Today is officially day 30 of unemployment for me. I lost my job exactly 30 days ago, unexpectedly. I have learned more than I could have possibly expected, and I have had, again unexpectedly, the best time of my life. I have also re-evaluated certain assumptions and feel that my values have changed. I haven’t gone on any fancy vacations or done anything fancy, but I have felt more connected and at peace than I have been for over 10 years.
Losing a job involuntarily can be a big hit! Losing one without the cushion of a decent severance package can be even worse, though in my case, it’s made better by the prospect of employment insurance (thank God for that!).
But unlike in the past, I have not felt anxious! This, I am sure, is in part due to my new yoga practice (you can read more about that here and here), but even so, I think part of it is the sense of safety I feel living in my own home.
In the past, I felt I was working towards having my own space and getting away from toxic living situations with my parents, so I would obsess about finding a good job that would allow me to do that.
Living in toxic situations, my spending would also be more uncontrolled, driven by the need to find relief from emotional turmoil, something that, in the peace of my own space, I do not experience anymore.
In the last month, I have found that I need very little to be happy. I am so fortunate to live in a country where my healthcare is covered. Yes, my housing expense is significant as a renter, but I live in quite a fancy apartment and could lower that too if I wanted to.
Beyond housing, I need little more! Almost everything is walking distance (though I do have a car at this point, and it’s been a joy to use it over the last month). I have the library for endless books and entertainment. Podcasts, websites, and Youtube add another world of educational opportunities, learning, connection, and entertainment. I can go out for a walk, window shop, go thrift shopping, and prep my meals for the week for a paltry sum.
I can stick to discount foodstuffs, I am not very picky.
Within a fraction of my previous income, I can get by, and not just get by, but thrive!
What I have lost in income, I have gained in time! I suddenly find it’s easy and natural to strike up a conversation with someone sitting in front of me at the library, with a neighbour walking their dog, or with someone also spraying the perfumes at the Body Shop (window shopping just like me). I suddenly feel closer to my community, and life feels sunnier and slower. I have nowhere to go, and I can engage with others, and they seem happy to engage back with me.
I thought all of these opportunities had disappeared! I thought I would never again simply meet and connect with people, and I honestly had assumed it was the political climate. Now I realize I was falsely attributing my experience wholly to political changes and societal changes when in fact it’s just that I didn’t have time. I felt I was under constant pressure to perform and not performing. I had no peace in my life.
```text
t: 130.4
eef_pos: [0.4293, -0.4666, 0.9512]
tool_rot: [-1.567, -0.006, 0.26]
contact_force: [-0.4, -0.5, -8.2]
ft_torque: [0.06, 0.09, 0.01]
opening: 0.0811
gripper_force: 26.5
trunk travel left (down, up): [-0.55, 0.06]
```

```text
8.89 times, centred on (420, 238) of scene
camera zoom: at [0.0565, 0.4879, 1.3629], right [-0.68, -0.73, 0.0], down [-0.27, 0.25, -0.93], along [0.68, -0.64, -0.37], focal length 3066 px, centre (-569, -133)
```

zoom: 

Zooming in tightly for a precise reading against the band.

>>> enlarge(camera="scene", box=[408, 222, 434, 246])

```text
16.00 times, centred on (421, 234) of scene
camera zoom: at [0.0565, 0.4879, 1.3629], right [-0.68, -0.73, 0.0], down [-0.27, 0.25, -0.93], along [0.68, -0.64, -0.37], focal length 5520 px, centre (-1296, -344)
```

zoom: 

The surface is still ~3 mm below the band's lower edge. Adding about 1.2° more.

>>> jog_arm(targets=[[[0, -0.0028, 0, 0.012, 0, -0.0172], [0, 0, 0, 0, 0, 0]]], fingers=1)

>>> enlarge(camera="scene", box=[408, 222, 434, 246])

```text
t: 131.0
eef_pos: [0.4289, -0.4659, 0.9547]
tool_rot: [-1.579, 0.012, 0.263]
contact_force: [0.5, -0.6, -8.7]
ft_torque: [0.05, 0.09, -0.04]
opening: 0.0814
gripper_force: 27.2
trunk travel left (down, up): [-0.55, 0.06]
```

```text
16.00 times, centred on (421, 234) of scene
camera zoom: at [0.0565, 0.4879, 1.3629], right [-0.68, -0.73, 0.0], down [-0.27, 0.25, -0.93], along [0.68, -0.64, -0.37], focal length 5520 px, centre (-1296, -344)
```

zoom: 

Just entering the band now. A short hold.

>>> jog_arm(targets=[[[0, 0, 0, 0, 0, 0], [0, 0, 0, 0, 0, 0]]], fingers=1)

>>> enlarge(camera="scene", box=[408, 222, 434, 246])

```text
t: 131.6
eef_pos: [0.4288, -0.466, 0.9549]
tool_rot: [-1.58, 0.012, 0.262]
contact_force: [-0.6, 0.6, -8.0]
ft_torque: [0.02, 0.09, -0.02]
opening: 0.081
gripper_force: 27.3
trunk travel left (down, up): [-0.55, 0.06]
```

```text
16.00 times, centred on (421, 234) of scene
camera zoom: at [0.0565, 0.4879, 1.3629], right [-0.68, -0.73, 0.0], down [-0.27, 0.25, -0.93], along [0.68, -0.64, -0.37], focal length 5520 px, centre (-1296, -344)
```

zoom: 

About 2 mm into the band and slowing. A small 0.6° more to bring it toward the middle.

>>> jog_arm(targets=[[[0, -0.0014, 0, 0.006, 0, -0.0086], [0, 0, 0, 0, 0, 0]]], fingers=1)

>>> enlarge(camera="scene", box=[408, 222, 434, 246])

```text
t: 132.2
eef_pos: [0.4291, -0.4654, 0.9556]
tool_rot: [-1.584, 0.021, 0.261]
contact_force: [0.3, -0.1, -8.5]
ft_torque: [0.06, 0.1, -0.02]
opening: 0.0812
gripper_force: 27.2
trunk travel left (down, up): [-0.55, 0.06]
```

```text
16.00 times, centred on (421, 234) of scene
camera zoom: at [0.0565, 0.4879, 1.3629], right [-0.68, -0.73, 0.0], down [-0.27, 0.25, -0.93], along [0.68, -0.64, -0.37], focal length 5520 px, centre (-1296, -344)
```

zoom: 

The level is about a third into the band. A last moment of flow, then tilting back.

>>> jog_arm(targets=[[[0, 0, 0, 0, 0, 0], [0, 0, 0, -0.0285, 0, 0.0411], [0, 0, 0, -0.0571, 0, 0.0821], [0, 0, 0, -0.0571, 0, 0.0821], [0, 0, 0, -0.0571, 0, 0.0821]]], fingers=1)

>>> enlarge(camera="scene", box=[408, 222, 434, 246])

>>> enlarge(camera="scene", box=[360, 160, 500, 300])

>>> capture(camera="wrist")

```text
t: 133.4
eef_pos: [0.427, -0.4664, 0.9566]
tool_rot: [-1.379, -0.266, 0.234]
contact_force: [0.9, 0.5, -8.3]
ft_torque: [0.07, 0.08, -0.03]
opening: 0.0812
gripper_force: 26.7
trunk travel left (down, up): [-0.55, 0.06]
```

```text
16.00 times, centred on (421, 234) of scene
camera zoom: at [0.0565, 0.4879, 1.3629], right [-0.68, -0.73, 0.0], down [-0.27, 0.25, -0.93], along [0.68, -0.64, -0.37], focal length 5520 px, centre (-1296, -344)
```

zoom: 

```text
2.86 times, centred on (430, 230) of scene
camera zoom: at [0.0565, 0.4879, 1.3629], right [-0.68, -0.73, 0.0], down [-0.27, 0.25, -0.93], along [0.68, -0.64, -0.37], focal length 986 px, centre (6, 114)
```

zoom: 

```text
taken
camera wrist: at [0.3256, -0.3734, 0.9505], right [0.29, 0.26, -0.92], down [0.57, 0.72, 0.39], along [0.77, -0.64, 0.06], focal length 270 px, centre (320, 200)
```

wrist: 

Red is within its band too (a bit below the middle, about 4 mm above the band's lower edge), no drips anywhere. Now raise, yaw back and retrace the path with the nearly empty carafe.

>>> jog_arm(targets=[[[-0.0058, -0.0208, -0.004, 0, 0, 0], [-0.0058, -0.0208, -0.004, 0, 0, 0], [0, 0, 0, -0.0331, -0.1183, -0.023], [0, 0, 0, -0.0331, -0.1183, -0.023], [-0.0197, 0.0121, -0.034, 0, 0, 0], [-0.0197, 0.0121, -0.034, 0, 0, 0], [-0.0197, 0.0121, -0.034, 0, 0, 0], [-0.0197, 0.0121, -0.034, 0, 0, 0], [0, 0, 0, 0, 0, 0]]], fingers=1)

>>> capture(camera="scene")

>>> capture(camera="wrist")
That’s another thing: peace. You can use the little time that remains in a day after a day of hard work very well if you’re at peace. But without peace, you’re dealing with a baseline of turmoil that doesn’t allow you to truly relax. You don’t stop and smell the roses in that situation, and even if you force yourself, you’re just going through the motions.
Because I lived in a toxic situation for so long, and because at some point I felt I needed the protection of a circle of friends (who happened to be making more money than I was), I became obsessed with having a high-paying job long ago. Everything I have done since 2016 has been aimed at making money and making more money.
Now I realize that I need very little to live and to live well. I have learned in just the past month that being at peace is a fundamental pillar of living well, and that no amount of interesting friends, great restaurants, nice clothes, or “relaxing” adventures and vacations can replace that. You can’t taste life the same way when you’re not at peace.
I am still going through this shift in values and integrating these realizations. I know that my future is going to be filled with authenticity and peace. It’s helping to reshape my understanding of what I need for the future and expanding possibilities exponentially.
I don’t know exactly where along the way I started to think I needed a very high income. Maybe it’s the toxic home environment I felt I needed to run away from (and to make sure I could support myself so I didn’t have to return). Maybe it’s how little I earned in my first job and how I always felt behind friends, unable to “keep up” socially without going into debt. It’s probably a combination of those and more.
If before I thought $120K was a bare minimum to support myself, I now see that I could live well and thrive off $50K. That opens the door for me to follow my dreams. Even the last retail commission sales job I had paid more than that. Being a dog groomer can pay more in my area. Working freelance and setting my own hours. I mean the possibilities are truly endless.
Of course, some might say it’s more risk, and that’s absolutely true. But now that I have experienced the peace, the utter peace, of the last month, I cannot imagine going back to what was before this.
I don’t know what comes next, but I feel more free than I ever have. This realization of how little I need to live well, and how accessible that is to me, has really changed my mindset about the accessibility of chasing my dreams (more on those in other blog posts!)
I feel like a kid, like I can do anything I want!